Sarah Silverman is right: the first half-hour of Indiana Jones and the Temple of Doom (1984) doesn’t suck. After reading the article in Wired magazine that I discuss below, I decided to watch the beginning of the film again. The first half-hour is a frothy, kinetic homage to Busby Berkeley, 1930s comedy, and Republic Pictures serials. It features features Kate Capshaw singing “Anything Goes” in Mandarin in a Berkeley-style production number set at the Club Obi-Wan, followed by a wildly choreographed brawl, a car chase through the streets of 1935 Shanghai, and a sequence in which an escape raft is launched from a crashing plane just in the nick of time, careening down Himalayan slopes and finally hurtling down rapids.
That’s actually the first twenty minutes; the next ten take us to the brink of Pankot Palace, where the story really begins. I had meant to stop watching there, but I just couldn’t.
In the documentary about the making of the film that’s included on the fourth disc of the DVD box set, Steven Spielberg says that The Temple of Doom is his least favorite of the Indy films, in part because it’s so much darker than the other two. George Lucas recalls that he wanted the film to have the same relation to Raiders of the Lost Ark (1981) that The Empire Strikes Back (1980) had to the original Star Wars (1977).
The Temple of Doom has always been my least favorite as well, not because it’s darker, but because I’ve always felt that it doesn’t deepen or extend the themes of Raiders in the way that Empire deepens and extends the themes of Star Wars: A New Hope. It’s in Empire that the Star Wars mythology is enriched through the revelation that the conflict between Darth Vader and Luke Skywalker is, in fact, a conflict between father and son. The Temple of Doom is a prequel and its lack of interest in revealing further details about its hero’s biography suggests that it’s just one of the many adventures that make Indy the man he is in Raiders of the Lost Ark. Ironically, the Indiana Jones series achieves Empire’s deepening effect in the third film, Indiana Jones and the Last Crusade (1989), not by turning even darker, but rather by returning to the lighter, more comic sensibility that animates the first film.
There’s comedy in The Temple of Doom, too, particularly in the first hour, with the over-the-top 1930s Orientalist dinner scene in which the filmmakers try to invent the most disgustingly non-Western dishes they can imagine. There’s also the bickering and double-entendre between Harrison Ford and Kate Capshaw that is meant to evoke the war-between-the-sexes banter that was such great fun in screwball comedies like It Happened One Night (1934) or His Girl Friday (1940). But thereafter the film turns into something more like a horror-comedy, with images of hearts torn out and children enslaved, in which the aura of brutality is punctuated by slapstick moments. The second hour is more relentless in its kinetic pacing than Raiders and more horrifying too.

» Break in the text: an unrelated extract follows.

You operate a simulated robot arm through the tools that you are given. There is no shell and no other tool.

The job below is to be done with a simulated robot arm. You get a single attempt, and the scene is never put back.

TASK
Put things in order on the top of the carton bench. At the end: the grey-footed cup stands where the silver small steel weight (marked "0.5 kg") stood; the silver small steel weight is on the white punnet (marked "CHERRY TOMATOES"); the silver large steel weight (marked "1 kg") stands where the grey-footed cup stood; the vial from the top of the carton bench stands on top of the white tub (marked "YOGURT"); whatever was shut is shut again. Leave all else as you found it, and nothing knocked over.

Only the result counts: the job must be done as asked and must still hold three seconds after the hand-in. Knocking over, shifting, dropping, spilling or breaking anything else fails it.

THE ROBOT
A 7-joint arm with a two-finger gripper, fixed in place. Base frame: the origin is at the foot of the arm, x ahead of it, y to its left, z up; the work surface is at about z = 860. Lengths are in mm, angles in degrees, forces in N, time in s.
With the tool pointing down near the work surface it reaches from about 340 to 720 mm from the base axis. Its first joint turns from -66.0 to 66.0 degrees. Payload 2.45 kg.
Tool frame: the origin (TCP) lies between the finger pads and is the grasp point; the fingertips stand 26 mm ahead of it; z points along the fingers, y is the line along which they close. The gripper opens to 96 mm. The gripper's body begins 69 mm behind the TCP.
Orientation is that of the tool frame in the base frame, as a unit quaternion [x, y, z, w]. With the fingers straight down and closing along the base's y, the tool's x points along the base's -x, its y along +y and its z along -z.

I had a friend who had managed to miss seeing Raiders of the Lost Ark and whose introduction to the Indiana Jones films was The Temple of Doom. After finally seeing Raiders, he maintained that he liked The Temple of Doom better. Raiders seemed comparatively tame to him.
I was in Amsterdam on the day that the second film was released, so I watched Indiana Jones and the Temple of Doom in English with Dutch subtitles. I was in-between college and graduate school, and I was spending the first eight months of 1984 on a world tour that had taken me to Asia for the first time. I remember that day vividly: Van Gogh Musem in the morning; Indiana Jones en de tempel der vervloeking in the afternoon; a meal of rijsttafel for dinner; and the Melkveg to round out the night. Something like a perfect day.
I remember enjoying the film, but preferring Raiders. My favorite set-piece in the new film was the sequence in which Indy and his side-kick Short Round (played by Ke Huy Quan) are in a room about to be impaled by spikes and are yelling at Kate Capshaw to help them by venturing (in her pajamas) down a bug-infested corridor in order to find a lever that will stop the mechanism. I later found out that it was Spielberg’s favorite bit too.
Lego has just begun releasing Indiana Jones sets, and Lucasarts will release LEGO Indiana Jones: The Videogame this summer that is similar in sensibility to its successful LEGO Star Wars games. My seven-year-old son is intrigued by the sets and looks forward to playing the game. When I looked at the case of the DVD, I saw that the film was rated PG. Hmm, I thought, maybe he could watch this. But then, as I watched the fantasy violence unfold, I remembered that Indiana Jones and the Temple of Doom was one of the films that helped bring the PG-13 rating into existence. So I think my seven-year-old will be getting to know Lego Indy this year rather than the Indy that I know and love.
At least until he’s eight. That’s the age at which Shia LeBeouf claims he first saw the first two Indiana Jones films on tape, making him a fan for life. (You can see a video interview with LeBeouf in the Videos section of indianajones.com.) I can’t wait to watch him this May in Indiana Jones and the Kingdom of the Crystal Skull. I wonder when Fandango will have advance tickets.